Last November, I had the pleasure of speaking at Playground Conference in Toronto. The conference itself was fabulous, but that’s not what this post is about. It’s about what happened as I was getting ready to fly home.
When I was at the airport, the Canadian customs official was asking the usual questions and got to “what do you do?” Of course, I said, “I’m a sex educator.”
He loses his governmental employee composure, gets quiet + curious, and says, “No, fuck. What does that look like?”
I say, “Well, I teach adults how to have better communication and more pleasure in their relationships. All of my work is about making spaces for meaningful conversations about sex to happen because most of us don’t get enough of that in our lives.”
We chat briefly about the lack of holistic sex ed in schools and the need for more relationships education for grown-ups.

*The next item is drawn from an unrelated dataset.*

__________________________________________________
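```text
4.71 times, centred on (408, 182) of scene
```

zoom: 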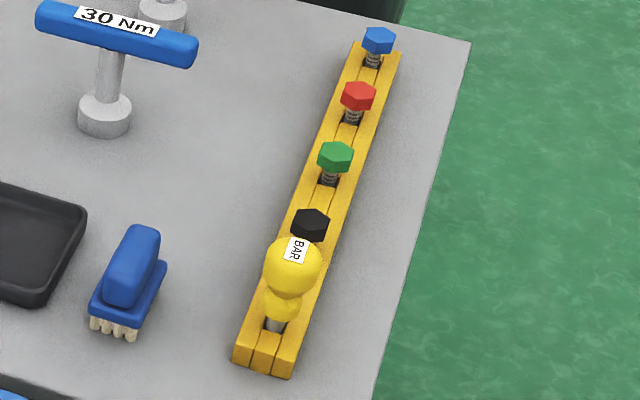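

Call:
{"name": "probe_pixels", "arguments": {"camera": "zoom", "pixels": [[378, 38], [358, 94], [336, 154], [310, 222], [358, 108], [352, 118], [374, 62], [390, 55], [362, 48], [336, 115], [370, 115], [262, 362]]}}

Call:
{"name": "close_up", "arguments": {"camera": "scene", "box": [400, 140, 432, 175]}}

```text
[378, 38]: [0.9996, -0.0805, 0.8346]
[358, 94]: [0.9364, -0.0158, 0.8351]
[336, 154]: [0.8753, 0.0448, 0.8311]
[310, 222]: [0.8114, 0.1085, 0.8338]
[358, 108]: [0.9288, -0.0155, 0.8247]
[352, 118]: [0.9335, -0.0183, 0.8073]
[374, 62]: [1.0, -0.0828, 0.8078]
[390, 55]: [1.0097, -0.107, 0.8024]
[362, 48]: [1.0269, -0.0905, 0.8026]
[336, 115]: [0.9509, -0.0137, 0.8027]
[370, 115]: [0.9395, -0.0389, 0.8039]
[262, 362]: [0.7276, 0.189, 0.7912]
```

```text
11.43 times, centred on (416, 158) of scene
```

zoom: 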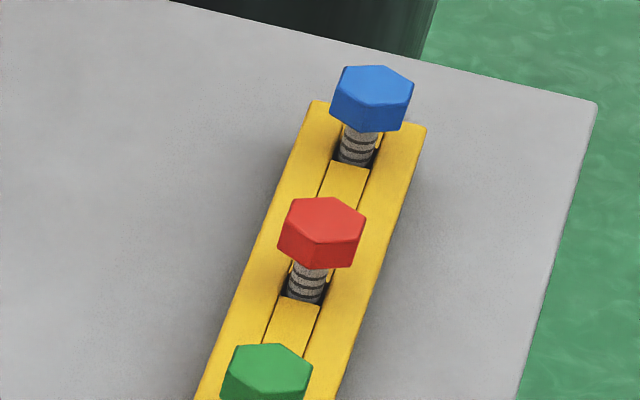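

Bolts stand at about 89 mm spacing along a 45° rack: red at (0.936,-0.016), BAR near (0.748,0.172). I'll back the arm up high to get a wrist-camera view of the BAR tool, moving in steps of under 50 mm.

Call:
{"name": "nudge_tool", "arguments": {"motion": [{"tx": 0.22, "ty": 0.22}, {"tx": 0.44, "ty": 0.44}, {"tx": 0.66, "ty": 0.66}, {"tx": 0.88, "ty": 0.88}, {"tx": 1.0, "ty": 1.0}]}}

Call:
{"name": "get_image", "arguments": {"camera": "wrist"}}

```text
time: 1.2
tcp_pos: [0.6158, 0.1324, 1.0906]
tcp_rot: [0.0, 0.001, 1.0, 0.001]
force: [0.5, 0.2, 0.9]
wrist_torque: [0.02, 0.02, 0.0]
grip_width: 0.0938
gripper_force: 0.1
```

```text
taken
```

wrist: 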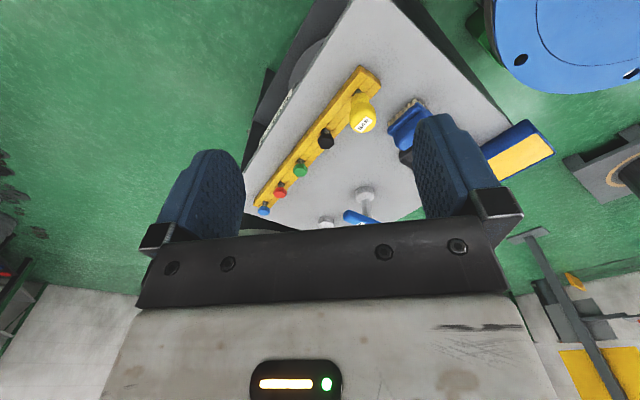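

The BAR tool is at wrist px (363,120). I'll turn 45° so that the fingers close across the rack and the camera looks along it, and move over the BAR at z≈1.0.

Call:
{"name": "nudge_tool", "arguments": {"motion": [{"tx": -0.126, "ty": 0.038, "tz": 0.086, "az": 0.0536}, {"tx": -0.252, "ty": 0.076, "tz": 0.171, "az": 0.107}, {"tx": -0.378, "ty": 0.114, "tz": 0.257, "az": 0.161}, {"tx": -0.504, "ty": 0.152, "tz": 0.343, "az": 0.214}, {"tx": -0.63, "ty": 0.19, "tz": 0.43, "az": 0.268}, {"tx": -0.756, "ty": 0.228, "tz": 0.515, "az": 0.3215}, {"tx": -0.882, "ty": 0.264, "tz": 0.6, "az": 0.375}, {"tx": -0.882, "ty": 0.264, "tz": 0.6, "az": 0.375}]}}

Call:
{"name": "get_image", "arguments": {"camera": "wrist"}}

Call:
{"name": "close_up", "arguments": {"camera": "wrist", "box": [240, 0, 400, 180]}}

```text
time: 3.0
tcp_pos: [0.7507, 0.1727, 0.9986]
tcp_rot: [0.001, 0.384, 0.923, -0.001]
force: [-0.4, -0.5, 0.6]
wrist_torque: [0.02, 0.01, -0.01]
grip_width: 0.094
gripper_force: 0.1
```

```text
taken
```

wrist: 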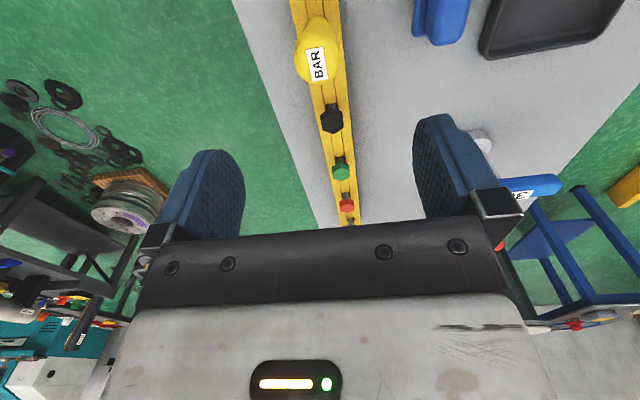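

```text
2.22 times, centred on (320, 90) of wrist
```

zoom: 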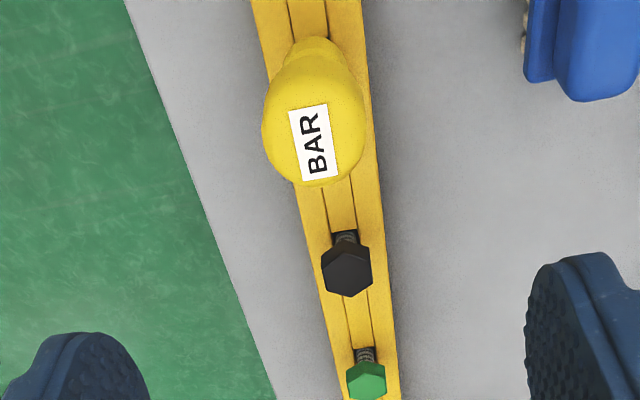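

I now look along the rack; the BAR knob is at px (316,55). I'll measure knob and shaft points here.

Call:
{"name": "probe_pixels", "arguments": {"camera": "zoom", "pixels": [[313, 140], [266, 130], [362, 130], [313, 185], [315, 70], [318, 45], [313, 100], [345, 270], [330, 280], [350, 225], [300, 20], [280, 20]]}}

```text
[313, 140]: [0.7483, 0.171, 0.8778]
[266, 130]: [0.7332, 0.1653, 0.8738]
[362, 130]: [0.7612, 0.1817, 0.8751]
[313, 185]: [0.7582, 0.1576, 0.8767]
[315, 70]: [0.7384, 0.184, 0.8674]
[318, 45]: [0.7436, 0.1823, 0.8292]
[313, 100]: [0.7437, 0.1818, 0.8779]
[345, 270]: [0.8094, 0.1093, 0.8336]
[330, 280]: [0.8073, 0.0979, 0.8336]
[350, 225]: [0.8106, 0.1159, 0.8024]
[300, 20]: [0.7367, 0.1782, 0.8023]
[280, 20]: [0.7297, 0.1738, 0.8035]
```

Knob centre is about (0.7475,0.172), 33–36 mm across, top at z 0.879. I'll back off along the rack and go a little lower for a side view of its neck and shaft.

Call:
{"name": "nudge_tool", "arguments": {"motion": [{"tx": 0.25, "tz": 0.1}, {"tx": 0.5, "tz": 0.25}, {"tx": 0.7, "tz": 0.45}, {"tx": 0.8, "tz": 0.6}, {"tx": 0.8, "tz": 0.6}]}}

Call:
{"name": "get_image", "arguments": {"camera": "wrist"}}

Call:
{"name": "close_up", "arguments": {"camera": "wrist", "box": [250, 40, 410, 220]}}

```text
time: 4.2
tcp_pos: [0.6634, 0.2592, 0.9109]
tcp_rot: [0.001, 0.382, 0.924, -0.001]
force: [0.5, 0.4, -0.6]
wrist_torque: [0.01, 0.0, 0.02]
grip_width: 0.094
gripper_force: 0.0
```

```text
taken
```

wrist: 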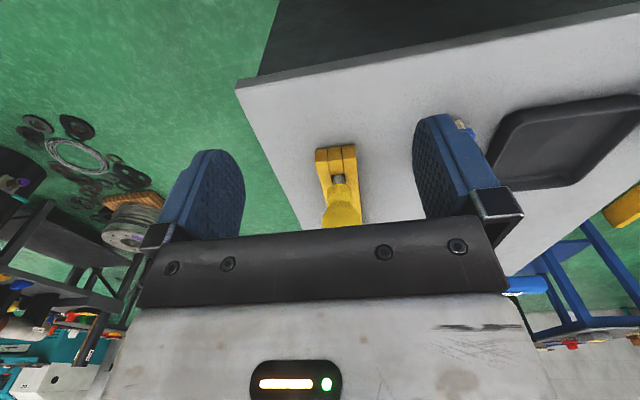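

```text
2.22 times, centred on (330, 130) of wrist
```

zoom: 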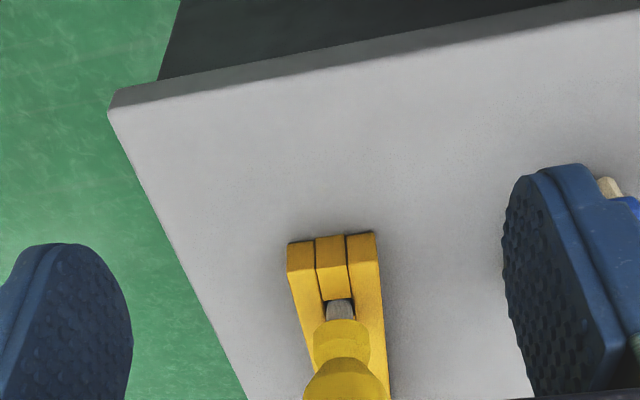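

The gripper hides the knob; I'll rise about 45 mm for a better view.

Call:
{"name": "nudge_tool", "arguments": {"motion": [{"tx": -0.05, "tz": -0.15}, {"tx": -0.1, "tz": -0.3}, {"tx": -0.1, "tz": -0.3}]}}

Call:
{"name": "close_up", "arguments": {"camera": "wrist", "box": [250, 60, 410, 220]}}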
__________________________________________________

Then he asks for my card and shakes my hand. It was definitely not my usual customs interaction.
In my work, I talk a lot about being a “Beacon of Permission.” Essentially, a Beacon of Permission is someone with whom others feel safe talking about sex. It’s someone who acts as a beacon to shine light on the shame shadows that traditionally surround conversations about sex.
Most sex geeks I know talk about being “that friend” to whom their friends can turn with sex questions. By being Beacons of Permission, just by being themselves, they let others know that they are safe to ask about and discuss sexual issues.
I asked a few of the awesome sex geeks I know to talk about what being a Beacon of Permission has looked like for them. Here’s what they shared.
“Once, someone came to me with a question that couldn’t be asked without first disclosingabout a very specific fetish that they had never told anyone about. I gave them the space to say what they needed to at their own pace, and made sure they knew I wasn’t going to judge what they had to say.
We ended up having a really great conversation about kink and fetishes, and it really helped them to know they weren’t alone. By the end of our chat, I could feel the weight lifted off their shoulders, and could see a world of possibilities opening up for them.”
– Andrea Renae, Sex educator and Coach. www.andrearenae.net
“The ‘Beacon of Permission’ story I’d like to tell is about a conversation I had with my parents last year.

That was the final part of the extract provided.